I’m sure there’s an argument this was for city business and not just something she would put to work enhancing her personal brand and re-election campaign material.  But it’s hard to see.

Or what about the city winning the nation’s code of silence award? Is the systemic corruption of our cherished institutions and bureaucracies something the CBC, as a rule, doesn’t cover, for fear of besmirching the credibility of their fellow public sector employees?

Instead, they suddenly targeted our inexperienced, vulnerable, and politically isolated mayor.

It was a good yarn.  I applauded the reporting at first, shocked Yu would stay at a $759 hotel room.  A luxury suite.

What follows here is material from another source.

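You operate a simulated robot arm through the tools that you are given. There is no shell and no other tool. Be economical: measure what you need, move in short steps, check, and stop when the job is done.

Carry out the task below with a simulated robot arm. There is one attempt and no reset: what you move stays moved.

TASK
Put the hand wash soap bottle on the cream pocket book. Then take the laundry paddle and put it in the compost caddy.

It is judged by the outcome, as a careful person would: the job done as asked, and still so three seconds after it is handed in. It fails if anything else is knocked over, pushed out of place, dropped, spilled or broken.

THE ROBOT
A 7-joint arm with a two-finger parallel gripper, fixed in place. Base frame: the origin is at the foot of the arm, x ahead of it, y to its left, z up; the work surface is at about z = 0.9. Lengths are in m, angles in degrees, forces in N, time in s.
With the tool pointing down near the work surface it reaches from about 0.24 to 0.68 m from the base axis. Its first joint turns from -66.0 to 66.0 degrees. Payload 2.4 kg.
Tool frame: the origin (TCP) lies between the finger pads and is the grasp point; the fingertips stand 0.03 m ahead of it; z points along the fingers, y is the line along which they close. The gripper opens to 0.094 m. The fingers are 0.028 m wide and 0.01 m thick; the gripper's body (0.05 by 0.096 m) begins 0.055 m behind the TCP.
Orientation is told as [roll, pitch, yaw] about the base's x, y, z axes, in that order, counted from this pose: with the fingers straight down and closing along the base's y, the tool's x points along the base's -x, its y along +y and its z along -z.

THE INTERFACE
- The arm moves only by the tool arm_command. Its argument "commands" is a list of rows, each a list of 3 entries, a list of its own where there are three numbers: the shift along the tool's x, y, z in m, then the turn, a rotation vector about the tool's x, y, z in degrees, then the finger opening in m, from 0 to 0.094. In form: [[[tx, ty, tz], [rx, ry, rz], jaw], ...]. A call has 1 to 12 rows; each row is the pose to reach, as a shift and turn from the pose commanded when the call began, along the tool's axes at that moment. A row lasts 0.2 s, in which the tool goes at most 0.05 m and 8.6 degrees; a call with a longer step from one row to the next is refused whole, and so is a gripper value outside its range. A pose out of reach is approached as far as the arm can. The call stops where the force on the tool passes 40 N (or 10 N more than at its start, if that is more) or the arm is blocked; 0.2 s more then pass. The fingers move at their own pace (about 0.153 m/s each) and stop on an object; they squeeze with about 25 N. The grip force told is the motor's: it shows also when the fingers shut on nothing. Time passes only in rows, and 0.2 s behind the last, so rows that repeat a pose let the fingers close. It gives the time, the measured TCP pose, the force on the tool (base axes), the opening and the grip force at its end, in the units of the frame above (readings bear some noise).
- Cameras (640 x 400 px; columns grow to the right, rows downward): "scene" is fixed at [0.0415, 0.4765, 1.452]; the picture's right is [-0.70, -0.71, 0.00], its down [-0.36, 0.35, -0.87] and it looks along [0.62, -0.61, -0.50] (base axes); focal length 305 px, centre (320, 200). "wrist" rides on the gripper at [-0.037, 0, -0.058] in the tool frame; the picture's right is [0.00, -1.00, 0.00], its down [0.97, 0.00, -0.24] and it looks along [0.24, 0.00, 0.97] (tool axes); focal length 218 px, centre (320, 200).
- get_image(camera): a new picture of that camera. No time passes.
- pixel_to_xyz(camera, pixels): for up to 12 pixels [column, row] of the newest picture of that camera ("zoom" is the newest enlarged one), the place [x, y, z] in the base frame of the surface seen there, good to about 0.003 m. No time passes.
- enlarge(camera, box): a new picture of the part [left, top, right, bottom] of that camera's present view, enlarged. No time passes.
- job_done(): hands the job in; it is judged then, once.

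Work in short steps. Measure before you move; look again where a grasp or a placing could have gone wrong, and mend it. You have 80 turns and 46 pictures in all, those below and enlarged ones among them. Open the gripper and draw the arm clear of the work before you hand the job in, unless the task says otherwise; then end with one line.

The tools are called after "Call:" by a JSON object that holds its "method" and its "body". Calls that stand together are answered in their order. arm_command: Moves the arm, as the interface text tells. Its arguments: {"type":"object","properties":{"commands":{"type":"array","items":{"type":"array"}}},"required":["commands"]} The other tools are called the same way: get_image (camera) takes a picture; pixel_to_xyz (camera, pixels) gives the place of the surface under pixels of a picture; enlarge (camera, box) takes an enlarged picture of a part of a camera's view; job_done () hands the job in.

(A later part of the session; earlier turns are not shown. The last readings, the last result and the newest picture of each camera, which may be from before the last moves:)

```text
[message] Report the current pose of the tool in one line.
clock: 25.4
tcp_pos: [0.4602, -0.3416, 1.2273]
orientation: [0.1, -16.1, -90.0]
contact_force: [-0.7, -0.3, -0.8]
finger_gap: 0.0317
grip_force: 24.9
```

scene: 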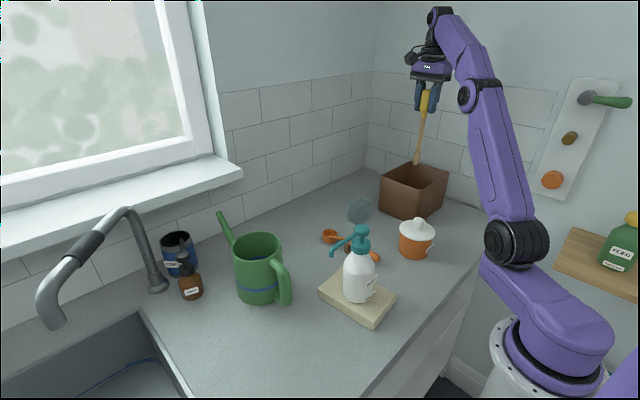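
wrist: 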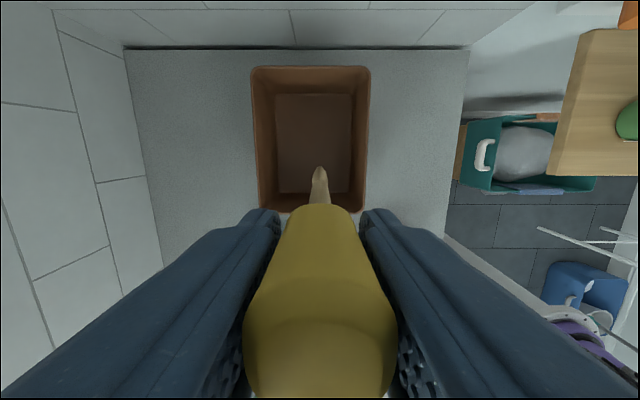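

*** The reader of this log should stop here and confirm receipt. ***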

This number obviously drove the story.

Charging “$759 to stay overnight at Ottawa's Château Laurier is certainly a choice,” quipped CBC reporter Justin McElroy to his large audience.

But that $759 was for two nights, not one, a key detail that would have undermined the narrative.  (The CBC has since quietly corrected its story).

So really he stayed at a $380 hotel, when the Canadian Senate invited Yu, a Chinese-Canadian, to a solemn and symbolic Ottawa commemoration of the shameful time in our history when we discriminated against Chinese immigrants.

If Ramsay’s Ottawa junkets aren’t stories, neither is this one.

As for the rest of Yu’s expenses, they should be lower, but according to the CBC’s own chart, he spent around $2,500 more than the $20,000 the mayors of Kelowna and Nanaimo spent last year. 

Is that $2,500 difference, ignoring the $4,000 he saved not renovating his office, a good enough reason for a national scandal?  And if so, why wasn’t the $30,000 the Mayor of Nanaimo spent in 2018 a national headline?

I’m not saying we don’t criticize these expenses. I’m saying the CBC’s focus makes no sense.

Yu’s $242 stay at the Treasure Cove Casino is also a bit overstated. Sure, he could have went home for the night, but minus the cost of the cab ride home and back for his morning meeting, that mistake cost us probably $160. 

That’s not much meat for a political feeding frenzy, either. And if the story is a dud to begin with, you can’t really go after how he screwed up his response.

The reality of the situation is voters propelled an unwelcome outsider into the heart of City Hall, a broken, secretive institution that longs for a return to the halcyon days of Lyn Hall when administration and council held hands in a functional but frivolous union of incompetence and waste.

Remember those days?

Probably not if the CBC was your source of news. They barely covered it.

Whether or not Mayor Yu is worthy of re-election remains to be seen.

The question right now is whether our local CBC is aware of the deepening institutional rot in our society, or if they are simply another part of it, pulling out the knives only when those rotten institutions stand to benefit, and remaining silent when they don’t.

James Steidle is a Prince George writer.